Written tasks ->
a – Write out the selected extract from "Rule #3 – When" to "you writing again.", both included.
b – Give the continuation of the selected extract.

*** Selected extract ***

E-mail: kim @ writefromhome.com

Off the Page...
September 2003 Column


Break Writer's Block with a Freewrite
by Tama Westman

Do you find it easier to organize your desk than your thoughts? When it comes time for serious writing, do you instead challenge yourself to another round of Spider Solitaire? I used to plow through reams of paper, just trying to get the first paragraph right. Then, I found the freewrite.

The freewrite is a fantastic device to add to your writer’s tool belt. It does precisely as its name proclaims – it frees you to write, and to write freely.

Rules, rules, what rules?
Unhindered by rules of grammar, spelling, editing, punctuation or format, the freewrite breaks the walls of writer’s block and gets your creativity flowing again.

Rule #1 – There are no rules. Do not to be bothered by capitalization, punctuation, grammar, spelling, format, theme - - nor any other structured tool of regular writing. (Other than the actual writing bit – you still need to form letters, words, and so forth.) You can write one long paragraph, line by line, or a circuitous route around the border of the page if you choose. As long as you write, write, and keep on writing.

Rule #2 – Set a time limit, a mere 5 minutes to start. You can work your way up to 10, 15, 20, and 30-minute intervals later. For now, five minutes should be enough to get you into the process and see the value of the exercise.

Do you have your paper and pen in hand? Now, think of a topic. It can be anything – from describing your relationship with your mom to discussing your love of motorcycle rides on Sunday mornings. Just think of something, anything, to write about.

Virtual travel
Now, here’s the secret: Once you begin – don’t stop. The instant your pen hits the paper, act as if the paper owns the pen until the time limit is completed. Do not stop to ponder, cross out, begin again, or elaborate. Simply write. Wherever your mind takes you is what you will transfer to the page. You may go on wild tangents, have off-subject thoughts and ideas. You might start describing an orange and end up with how hurt you were when your dad didn’t take you to the Orange Bowl. Who knows? Just write it down.

Your pen should not stop moving until the time limit is up. If you get stuck, repeat the last word you wrote or write your current thought or feeling, as long as you keep writing. Let loose and have fun with this exercise. Your brain and hand will work in sync to push your thoughts through and break the writer’s block barrier.

Rule #3 – When time is up, STOP! No need to finish a thought, complete a sentence or wrap up the paragraph. The idea is not to have written a polished piece, but to have written. A freewrite will open the channels of creativity in your mind and get you writing again.

Assemble, adjust and add
So, what do you do with it? In my creative writing and poetry class, I teach my writing students how to pull poetry from their freewrites. We review what they have written and underline key words and phrases. Next, we assemble only the underlined parts onto a separate page. A concise visual comes forth and, (ta-dah!) poetry is created. By adjusting the position of a phrase or adding a key word here and there (remember after the freewrite is over, you return to the revise and edit mode), writers who at first thought they could never compose a poem, find true poetry was inside them all along. Their creative door was unlocked by the powerful freewrite.

*** Data lines ***

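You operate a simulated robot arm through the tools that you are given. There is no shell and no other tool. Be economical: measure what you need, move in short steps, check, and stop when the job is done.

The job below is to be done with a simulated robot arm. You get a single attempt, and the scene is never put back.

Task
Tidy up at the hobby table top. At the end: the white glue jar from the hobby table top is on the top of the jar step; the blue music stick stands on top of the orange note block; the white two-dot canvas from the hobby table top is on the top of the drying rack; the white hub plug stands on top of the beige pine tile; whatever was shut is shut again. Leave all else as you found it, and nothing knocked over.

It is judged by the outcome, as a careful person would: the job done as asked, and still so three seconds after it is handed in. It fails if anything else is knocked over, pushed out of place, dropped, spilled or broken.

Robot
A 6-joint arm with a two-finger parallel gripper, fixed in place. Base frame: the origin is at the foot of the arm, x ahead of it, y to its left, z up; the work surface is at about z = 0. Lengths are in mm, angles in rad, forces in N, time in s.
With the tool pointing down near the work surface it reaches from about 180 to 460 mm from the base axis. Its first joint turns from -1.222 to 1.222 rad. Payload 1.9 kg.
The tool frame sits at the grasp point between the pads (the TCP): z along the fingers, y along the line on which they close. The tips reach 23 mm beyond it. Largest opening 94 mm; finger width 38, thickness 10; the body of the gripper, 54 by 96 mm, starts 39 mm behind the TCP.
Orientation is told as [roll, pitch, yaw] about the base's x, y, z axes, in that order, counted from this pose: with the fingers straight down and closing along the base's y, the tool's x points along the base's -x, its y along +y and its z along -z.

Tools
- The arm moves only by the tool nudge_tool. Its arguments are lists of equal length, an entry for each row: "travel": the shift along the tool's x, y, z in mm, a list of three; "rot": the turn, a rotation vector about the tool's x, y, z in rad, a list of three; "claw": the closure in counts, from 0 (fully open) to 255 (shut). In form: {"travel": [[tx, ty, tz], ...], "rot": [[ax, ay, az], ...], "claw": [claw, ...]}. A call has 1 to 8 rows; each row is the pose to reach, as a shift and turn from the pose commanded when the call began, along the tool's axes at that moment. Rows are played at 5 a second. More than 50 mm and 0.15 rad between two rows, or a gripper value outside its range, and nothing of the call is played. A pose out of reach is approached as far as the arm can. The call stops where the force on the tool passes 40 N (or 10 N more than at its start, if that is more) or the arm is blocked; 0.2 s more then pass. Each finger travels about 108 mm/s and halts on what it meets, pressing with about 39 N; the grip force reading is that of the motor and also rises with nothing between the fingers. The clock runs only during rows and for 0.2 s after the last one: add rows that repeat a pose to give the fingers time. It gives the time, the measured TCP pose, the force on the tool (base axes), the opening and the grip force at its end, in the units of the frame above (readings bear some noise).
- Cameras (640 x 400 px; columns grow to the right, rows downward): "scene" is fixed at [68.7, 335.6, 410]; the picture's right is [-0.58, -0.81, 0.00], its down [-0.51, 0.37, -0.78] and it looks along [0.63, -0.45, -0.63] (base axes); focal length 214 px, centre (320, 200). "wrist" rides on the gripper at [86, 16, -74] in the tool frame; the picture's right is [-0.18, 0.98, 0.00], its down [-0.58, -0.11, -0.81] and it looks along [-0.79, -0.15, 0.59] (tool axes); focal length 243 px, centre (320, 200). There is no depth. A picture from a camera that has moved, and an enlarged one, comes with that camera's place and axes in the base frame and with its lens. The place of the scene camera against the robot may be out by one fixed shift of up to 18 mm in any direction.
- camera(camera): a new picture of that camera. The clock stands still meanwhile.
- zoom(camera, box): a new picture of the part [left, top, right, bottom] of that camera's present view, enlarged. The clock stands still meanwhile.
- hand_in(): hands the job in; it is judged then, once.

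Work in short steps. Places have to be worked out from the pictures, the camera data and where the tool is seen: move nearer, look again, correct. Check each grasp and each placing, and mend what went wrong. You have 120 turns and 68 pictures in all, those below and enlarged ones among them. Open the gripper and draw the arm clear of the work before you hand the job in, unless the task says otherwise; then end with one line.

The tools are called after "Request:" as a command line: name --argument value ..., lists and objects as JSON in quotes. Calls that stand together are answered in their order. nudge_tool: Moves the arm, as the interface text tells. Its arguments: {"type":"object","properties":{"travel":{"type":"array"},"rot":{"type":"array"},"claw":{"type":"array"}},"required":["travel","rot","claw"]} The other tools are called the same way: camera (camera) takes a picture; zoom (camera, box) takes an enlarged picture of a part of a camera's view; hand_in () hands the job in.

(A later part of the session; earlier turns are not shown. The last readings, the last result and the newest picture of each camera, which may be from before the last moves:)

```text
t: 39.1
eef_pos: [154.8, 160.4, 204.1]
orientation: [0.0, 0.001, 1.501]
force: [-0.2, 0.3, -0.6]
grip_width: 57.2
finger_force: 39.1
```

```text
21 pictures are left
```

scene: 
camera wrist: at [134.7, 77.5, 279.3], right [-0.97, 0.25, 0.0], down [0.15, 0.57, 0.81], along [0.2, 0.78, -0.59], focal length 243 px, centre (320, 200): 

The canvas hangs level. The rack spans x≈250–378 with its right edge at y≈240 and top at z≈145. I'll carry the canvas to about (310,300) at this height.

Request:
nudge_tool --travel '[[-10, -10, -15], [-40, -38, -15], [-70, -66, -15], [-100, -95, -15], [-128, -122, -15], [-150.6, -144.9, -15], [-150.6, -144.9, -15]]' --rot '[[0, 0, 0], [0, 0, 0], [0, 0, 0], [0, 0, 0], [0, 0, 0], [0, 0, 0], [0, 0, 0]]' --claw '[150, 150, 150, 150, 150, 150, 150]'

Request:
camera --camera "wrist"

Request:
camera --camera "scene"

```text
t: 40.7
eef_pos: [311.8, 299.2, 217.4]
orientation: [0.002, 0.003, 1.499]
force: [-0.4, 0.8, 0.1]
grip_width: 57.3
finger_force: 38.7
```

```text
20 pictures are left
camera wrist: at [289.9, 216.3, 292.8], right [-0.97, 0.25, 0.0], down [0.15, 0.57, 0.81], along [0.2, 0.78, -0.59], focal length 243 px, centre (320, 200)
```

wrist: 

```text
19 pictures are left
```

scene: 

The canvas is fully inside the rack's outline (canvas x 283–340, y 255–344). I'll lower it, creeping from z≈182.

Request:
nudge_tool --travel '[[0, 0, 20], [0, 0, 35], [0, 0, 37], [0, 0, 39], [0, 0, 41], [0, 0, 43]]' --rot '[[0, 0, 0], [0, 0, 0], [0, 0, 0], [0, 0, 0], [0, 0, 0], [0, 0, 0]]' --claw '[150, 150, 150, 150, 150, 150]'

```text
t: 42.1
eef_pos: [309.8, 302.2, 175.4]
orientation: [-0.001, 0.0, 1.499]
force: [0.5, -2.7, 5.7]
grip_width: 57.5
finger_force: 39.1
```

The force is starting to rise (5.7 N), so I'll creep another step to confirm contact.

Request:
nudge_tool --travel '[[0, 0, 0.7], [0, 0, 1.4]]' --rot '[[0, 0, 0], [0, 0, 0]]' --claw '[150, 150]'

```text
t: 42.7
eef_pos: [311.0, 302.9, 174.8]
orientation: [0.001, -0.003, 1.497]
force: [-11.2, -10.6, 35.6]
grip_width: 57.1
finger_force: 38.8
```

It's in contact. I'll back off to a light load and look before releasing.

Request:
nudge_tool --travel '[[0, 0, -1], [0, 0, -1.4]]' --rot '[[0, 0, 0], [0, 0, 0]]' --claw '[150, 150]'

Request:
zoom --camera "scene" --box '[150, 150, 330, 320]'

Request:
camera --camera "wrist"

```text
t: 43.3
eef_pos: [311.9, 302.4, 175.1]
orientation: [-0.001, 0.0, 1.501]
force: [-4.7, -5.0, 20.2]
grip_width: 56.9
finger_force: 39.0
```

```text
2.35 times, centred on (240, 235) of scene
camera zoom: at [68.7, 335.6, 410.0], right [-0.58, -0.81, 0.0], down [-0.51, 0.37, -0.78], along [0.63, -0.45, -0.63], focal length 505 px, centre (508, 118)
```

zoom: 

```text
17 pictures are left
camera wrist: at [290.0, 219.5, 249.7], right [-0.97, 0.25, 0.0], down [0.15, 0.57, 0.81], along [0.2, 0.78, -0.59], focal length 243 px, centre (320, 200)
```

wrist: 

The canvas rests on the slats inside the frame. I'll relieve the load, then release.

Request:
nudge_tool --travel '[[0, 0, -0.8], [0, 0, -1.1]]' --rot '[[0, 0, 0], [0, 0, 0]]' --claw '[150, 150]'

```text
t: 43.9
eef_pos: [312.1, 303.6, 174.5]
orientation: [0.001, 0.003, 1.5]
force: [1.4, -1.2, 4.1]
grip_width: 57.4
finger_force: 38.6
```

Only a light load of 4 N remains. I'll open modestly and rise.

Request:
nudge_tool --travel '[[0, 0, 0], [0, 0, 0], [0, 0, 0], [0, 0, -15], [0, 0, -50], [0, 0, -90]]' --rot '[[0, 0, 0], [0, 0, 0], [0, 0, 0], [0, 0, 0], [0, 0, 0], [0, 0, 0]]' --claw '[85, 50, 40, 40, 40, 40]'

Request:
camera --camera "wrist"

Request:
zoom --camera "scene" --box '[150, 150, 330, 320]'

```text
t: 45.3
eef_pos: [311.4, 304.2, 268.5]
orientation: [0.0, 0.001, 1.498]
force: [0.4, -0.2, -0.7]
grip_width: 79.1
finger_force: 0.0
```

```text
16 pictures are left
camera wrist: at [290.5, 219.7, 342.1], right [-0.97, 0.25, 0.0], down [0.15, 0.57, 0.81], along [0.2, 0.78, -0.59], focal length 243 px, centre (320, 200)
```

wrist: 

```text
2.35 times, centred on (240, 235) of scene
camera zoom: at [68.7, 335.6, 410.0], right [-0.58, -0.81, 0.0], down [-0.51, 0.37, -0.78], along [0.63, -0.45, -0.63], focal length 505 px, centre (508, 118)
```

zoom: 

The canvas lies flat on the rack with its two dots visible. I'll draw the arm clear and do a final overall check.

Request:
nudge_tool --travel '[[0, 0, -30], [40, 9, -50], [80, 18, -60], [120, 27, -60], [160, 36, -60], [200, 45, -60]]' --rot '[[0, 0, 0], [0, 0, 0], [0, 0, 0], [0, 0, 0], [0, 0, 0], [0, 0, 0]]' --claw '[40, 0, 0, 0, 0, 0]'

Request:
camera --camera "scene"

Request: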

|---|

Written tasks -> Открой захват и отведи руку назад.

***

Results by task ->
a –
Rule #3 – When time is up, STOP! No need to finish a thought, complete a sentence or wrap up the paragraph. The idea is not to have written a polished piece, but to have written. A freewrite will open the channels of creativity in your mind and get you writing again.

b –
Put to practice
In my own writing, I use the freewrite to find more depth or a different direction for whatever project I am working on. For example, I was having a difficult time getting a story sold that I thought was good. After filing a year’s worth of rejection letters, I stopped the submission process and took time for a freewrite.

I began again to write about my son’s automobile accident from the natural viewpoint of his mother. Soon into the exercise, however, I saw words of pain and despair cross the page as I re-enacted similar frightful experiences of my own. When I connected my own tears and tremors to the story through the real, raw emotions developed in the freewrite, the story took on a new viewpoint and added dimension that was needed to make the piece poignant.

The revision sold to a national magazine the first time I queried (to be published in September or November, 2003). The freewrite helped me to break the mold I kept envisioning for the story and find a new fresh angle. In fact, as I underlined key points and phrases in the freewrite, I discovered a sidebar list that I also sold to the same magazine. Whether a beginning hobby writer or a professional paid journalist, this exercise is beneficial to all levels of writers.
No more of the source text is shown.